America launched the Explorer I satellite early in 1958, and the Iowa instrumentation led to Van Allen's discovery of the Earth’s radiation belts, the first scientific discovery of the space race.
McIlwain remembers feeling, “excitement while making measurements of the Sputnik radio signal.”
McIlwain said great scientific progress will continue in spite of financial limitations in space exploration.
“The future holds continued excitement with the continuous stream of scientific discoveries,” McIlwain said. “We need something similar [to Sputnik] to spur future attention and funding for science education and scientific exploration.”
The U.S. shuttered its own space shuttle program this year, leaving the future of human space exploration on a national level unclear. U.S. astronauts will continue to travel to the International Space Station.
“Unfortunately, the manned space life program in the U.S. has been greatly rolled back. We don’t have anything comparable and anything in the near future to take over,” Smutko said. “NASA and the astronauts in the U.S. have to sign up for a ticket to space from Russia. It’s kind of ironic. We’ve kind of come full circle. We have to get rides from the Russians.”
Robotic space missions continue to travel to places astronauts can’t go as of yet, such as the Juno mission launched to Jupiter this year.
Even though the space shuttle program in the United States is over, interest in space and science is still going strong, Smutko said.
“When you see an astronaut on TV, it’s an amazing thing. It inspires lots and lots of kids to learn more about it. Now, we don’t have that same kind of example for kids to follow. Hopefully, we’ll turn around and find the will and the financial resources to push the boundaries of space exploration again,” he said.

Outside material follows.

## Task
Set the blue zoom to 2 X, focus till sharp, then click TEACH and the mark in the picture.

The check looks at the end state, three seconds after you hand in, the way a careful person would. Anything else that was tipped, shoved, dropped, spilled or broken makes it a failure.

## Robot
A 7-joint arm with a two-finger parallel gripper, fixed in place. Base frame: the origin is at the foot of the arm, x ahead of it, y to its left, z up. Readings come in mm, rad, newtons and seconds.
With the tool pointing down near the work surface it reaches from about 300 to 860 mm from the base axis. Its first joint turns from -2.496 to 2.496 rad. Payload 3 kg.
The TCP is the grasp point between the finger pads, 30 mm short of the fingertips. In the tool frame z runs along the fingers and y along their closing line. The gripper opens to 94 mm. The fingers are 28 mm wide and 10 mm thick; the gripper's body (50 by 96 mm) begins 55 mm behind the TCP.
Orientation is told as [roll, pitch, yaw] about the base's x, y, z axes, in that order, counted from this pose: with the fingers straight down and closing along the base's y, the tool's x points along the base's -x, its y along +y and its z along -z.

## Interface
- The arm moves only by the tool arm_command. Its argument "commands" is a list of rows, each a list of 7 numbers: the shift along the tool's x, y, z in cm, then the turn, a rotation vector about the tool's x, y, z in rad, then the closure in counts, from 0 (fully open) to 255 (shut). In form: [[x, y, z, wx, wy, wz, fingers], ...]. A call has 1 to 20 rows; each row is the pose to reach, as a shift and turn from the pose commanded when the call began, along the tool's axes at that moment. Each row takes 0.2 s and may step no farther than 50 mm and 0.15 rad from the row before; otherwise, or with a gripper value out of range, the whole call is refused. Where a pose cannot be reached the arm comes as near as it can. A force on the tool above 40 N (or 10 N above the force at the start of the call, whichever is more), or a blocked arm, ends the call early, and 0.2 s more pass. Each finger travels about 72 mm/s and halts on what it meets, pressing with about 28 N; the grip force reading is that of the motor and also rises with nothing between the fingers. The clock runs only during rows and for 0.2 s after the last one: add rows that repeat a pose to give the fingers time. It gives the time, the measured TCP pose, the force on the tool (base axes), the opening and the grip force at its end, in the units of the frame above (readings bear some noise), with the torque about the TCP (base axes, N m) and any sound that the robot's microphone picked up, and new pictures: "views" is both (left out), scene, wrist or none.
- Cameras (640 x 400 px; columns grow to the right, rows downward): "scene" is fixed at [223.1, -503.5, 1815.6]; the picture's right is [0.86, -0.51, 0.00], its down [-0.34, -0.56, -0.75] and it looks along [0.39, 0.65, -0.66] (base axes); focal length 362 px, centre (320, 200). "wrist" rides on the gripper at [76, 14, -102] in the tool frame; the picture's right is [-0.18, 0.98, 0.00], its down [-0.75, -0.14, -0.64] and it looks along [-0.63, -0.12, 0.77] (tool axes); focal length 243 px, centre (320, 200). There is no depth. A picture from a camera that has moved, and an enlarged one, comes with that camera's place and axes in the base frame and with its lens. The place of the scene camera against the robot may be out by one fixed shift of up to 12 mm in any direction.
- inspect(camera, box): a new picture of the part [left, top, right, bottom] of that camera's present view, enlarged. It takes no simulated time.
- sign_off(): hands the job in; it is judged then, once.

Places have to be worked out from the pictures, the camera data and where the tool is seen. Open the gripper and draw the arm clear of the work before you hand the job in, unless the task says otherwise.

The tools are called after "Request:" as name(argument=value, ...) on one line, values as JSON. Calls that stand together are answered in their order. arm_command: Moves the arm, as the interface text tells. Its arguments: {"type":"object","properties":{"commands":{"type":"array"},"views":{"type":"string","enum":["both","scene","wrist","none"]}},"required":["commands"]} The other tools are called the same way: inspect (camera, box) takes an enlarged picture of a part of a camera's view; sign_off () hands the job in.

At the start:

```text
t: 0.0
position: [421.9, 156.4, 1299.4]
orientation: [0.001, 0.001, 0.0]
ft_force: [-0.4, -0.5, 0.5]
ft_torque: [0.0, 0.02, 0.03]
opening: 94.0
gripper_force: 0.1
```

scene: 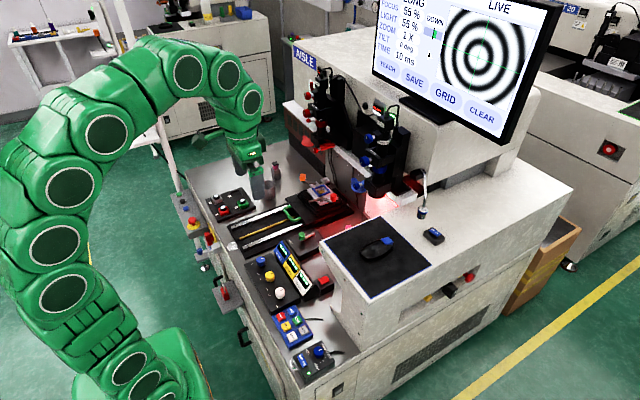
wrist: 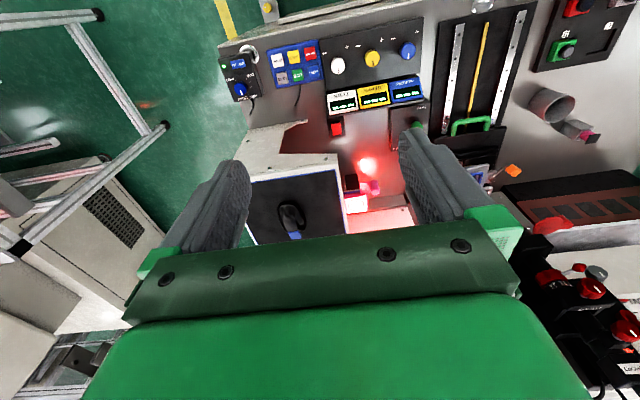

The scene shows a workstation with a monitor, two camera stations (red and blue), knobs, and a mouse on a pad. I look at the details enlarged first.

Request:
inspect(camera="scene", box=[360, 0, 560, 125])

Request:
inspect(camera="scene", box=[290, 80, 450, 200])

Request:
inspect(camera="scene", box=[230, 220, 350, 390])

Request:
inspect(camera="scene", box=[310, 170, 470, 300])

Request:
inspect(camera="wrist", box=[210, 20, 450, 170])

“There’s still a tremendous interest that people have in space and in science, and they’re kind of looking for leadership there as well. They find space exciting, and they want to know what they can do about it. How can we learn more? How can we do more? It’s frustrating that we’re losing the edge at a national level. At a local level, we’re having trouble finding ways to channel their interests.”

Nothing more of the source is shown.